§ INFORMATION SHOWN:
────────────────
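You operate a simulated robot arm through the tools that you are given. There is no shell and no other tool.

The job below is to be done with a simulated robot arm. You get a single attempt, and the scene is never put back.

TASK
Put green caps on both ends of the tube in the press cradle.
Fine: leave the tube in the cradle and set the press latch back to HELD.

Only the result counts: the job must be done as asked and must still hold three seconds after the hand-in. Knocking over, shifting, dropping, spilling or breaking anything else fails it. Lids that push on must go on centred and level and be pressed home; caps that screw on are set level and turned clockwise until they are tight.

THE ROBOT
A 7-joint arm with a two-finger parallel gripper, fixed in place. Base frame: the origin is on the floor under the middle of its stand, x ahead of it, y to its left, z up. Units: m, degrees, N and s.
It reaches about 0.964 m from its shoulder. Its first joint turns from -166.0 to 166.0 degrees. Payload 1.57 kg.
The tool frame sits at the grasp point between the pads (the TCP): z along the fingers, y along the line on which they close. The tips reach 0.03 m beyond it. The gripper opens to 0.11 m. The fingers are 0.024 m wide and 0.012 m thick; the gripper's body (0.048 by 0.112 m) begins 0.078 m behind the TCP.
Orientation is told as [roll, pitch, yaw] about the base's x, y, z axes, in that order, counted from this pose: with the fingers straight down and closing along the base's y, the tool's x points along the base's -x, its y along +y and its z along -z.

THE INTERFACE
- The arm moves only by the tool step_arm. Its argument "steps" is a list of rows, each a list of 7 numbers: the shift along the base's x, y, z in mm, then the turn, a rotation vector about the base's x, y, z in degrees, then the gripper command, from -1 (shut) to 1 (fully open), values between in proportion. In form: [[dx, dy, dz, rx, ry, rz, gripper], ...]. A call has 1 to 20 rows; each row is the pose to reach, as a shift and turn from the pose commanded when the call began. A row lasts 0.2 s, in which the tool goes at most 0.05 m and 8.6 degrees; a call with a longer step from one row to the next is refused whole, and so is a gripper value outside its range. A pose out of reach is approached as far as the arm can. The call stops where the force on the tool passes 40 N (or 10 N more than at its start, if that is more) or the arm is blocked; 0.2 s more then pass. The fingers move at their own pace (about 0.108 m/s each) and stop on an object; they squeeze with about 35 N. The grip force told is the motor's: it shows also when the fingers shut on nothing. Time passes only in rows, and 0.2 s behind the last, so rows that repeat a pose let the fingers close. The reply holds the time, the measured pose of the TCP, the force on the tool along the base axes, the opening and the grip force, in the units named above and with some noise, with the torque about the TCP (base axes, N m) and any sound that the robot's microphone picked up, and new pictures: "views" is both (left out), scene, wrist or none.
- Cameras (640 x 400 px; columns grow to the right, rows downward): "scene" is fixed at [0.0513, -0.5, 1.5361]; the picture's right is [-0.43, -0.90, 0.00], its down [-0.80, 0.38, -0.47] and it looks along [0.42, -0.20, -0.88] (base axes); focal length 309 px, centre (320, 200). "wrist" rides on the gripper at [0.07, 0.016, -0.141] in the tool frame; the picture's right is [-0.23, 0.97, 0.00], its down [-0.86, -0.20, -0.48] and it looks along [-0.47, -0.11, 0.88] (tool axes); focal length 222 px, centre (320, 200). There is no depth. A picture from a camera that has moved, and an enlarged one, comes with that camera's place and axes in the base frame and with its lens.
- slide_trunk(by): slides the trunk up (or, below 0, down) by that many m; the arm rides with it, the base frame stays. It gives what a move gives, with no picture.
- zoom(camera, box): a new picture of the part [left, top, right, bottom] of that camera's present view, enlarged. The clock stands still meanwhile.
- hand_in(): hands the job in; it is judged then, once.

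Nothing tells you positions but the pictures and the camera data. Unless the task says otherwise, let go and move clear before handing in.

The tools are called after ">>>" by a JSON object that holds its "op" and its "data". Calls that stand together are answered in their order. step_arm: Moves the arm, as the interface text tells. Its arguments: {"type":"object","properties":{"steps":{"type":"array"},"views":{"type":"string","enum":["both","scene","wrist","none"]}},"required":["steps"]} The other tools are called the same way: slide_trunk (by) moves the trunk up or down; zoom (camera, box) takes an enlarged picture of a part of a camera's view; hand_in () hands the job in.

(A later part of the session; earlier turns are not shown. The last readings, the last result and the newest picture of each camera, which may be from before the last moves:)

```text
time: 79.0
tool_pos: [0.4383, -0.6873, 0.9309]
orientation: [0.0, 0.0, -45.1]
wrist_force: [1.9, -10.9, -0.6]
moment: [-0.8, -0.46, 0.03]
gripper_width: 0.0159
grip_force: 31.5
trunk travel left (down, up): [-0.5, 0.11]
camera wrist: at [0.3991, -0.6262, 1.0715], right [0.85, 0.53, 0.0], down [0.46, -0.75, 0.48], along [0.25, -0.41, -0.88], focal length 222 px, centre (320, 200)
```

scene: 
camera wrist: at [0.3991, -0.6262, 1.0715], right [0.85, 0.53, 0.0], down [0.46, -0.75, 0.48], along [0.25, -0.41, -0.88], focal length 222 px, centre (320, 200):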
────────────────
§ GOAL OF THE EXERCISE:
Reproduce each line of the material above precisely. Format the lines as a JSON array of strings and drop empty lines.

§ TASK RESPONSE:
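[
  "You operate a simulated robot arm through the tools that you are given. There is no shell and no other tool.",
  "The job below is to be done with a simulated robot arm. You get a single attempt, and the scene is never put back.",
  "TASK",
  "Put green caps on both ends of the tube in the press cradle.",
  "Fine: leave the tube in the cradle and set the press latch back to HELD.",
  "Only the result counts: the job must be done as asked and must still hold three seconds after the hand-in. Knocking over, shifting, dropping, spilling or breaking anything else fails it. Lids that push on must go on centred and level and be pressed home; caps that screw on are set level and turned clockwise until they are tight.",
  "THE ROBOT",
  "A 7-joint arm with a two-finger parallel gripper, fixed in place. Base frame: the origin is on the floor under the middle of its stand, x ahead of it, y to its left, z up. Units: m, degrees, N and s.",
  "It reaches about 0.964 m from its shoulder. Its first joint turns from -166.0 to 166.0 degrees. Payload 1.57 kg.",
  "The tool frame sits at the grasp point between the pads (the TCP): z along the fingers, y along the line on which they close. The tips reach 0.03 m beyond it. The gripper opens to 0.11 m. The fingers are 0.024 m wide and 0.012 m thick; the gripper's body (0.048 by 0.112 m) begins 0.078 m behind the TCP.",
  "Orientation is told as [roll, pitch, yaw] about the base's x, y, z axes, in that order, counted from this pose: with the fingers straight down and closing along the base's y, the tool's x points along the base's -x, its y along +y and its z along -z.",
  "THE INTERFACE",
  "- The arm moves only by the tool step_arm. Its argument \"steps\" is a list of rows, each a list of 7 numbers: the shift along the base's x, y, z in mm, then the turn, a rotation vector about the base's x, y, z in degrees, then the gripper command, from -1 (shut) to 1 (fully open), values between in proportion. In form: [[dx, dy, dz, rx, ry, rz, gripper], ...]. A call has 1 to 20 rows; each row is the pose to reach, as a shift and turn from the pose commanded when the call began. A row lasts 0.2 s, in which the tool goes at most 0.05 m and 8.6 degrees; a call with a longer step from one row to the next is refused whole, and so is a gripper value outside its range. A pose out of reach is approached as far as the arm can. The call stops where the force on the tool passes 40 N (or 10 N more than at its start, if that is more) or the arm is blocked; 0.2 s more then pass. The fingers move at their own pace (about 0.108 m/s each) and stop on an object; they squeeze with about 35 N. The grip force told is the motor's: it shows also when the fingers shut on nothing. Time passes only in rows, and 0.2 s behind the last, so rows that repeat a pose let the fingers close. The reply holds the time, the measured pose of the TCP, the force on the tool along the base axes, the opening and the grip force, in the units named above and with some noise, with the torque about the TCP (base axes, N m) and any sound that the robot's microphone picked up, and new pictures: \"views\" is both (left out), scene, wrist or none.",
  "- Cameras (640 x 400 px; columns grow to the right, rows downward): \"scene\" is fixed at [0.0513, -0.5, 1.5361]; the picture's right is [-0.43, -0.90, 0.00], its down [-0.80, 0.38, -0.47] and it looks along [0.42, -0.20, -0.88] (base axes); focal length 309 px, centre (320, 200). \"wrist\" rides on the gripper at [0.07, 0.016, -0.141] in the tool frame; the picture's right is [-0.23, 0.97, 0.00], its down [-0.86, -0.20, -0.48] and it looks along [-0.47, -0.11, 0.88] (tool axes); focal length 222 px, centre (320, 200). There is no depth. A picture from a camera that has moved, and an enlarged one, comes with that camera's place and axes in the base frame and with its lens.",
  "- slide_trunk(by): slides the trunk up (or, below 0, down) by that many m; the arm rides with it, the base frame stays. It gives what a move gives, with no picture.",
  "- zoom(camera, box): a new picture of the part [left, top, right, bottom] of that camera's present view, enlarged. The clock stands still meanwhile.",
  "- hand_in(): hands the job in; it is judged then, once.",
  "Nothing tells you positions but the pictures and the camera data. Unless the task says otherwise, let go and move clear before handing in.",
  "The tools are called after \">>>\" by a JSON object that holds its \"op\" and its \"data\". Calls that stand together are answered in their order. step_arm: Moves the arm, as the interface text tells. Its arguments: {\"type\":\"object\",\"properties\":{\"steps\":{\"type\":\"array\"},\"views\":{\"type\":\"string\",\"enum\":[\"both\",\"scene\",\"wrist\",\"none\"]}},\"required\":[\"steps\"]} The other tools are called the same way: slide_trunk (by) moves the trunk up or down; zoom (camera, box) takes an enlarged picture of a part of a camera's view; hand_in () hands the job in.",
  "(A later part of the session; earlier turns are not shown. The last readings, the last result and the newest picture of each camera, which may be from before the last moves:)",
  "```text",
  "time: 79.0",
  "tool_pos: [0.4383, -0.6873, 0.9309]",
  "orientation: [0.0, 0.0, -45.1]",
  "wrist_force: [1.9, -10.9, -0.6]",
  "moment: [-0.8, -0.46, 0.03]",
  "gripper_width: 0.0159",
  "grip_force: 31.5",
  "trunk travel left (down, up): [-0.5, 0.11]",
  "camera wrist: at [0.3991, -0.6262, 1.0715], right [0.85, 0.53, 0.0], down [0.46, -0.75, 0.48], along [0.25, -0.41, -0.88], focal length 222 px, centre (320, 200)",
  "```",
  "scene: ",
  "camera wrist: at [0.3991, -0.6262, 1.0715], right [0.85, 0.53, 0.0], down [0.46, -0.75, 0.48], along [0.25, -0.41, -0.88], focal length 222 px, centre (320, 200):"
]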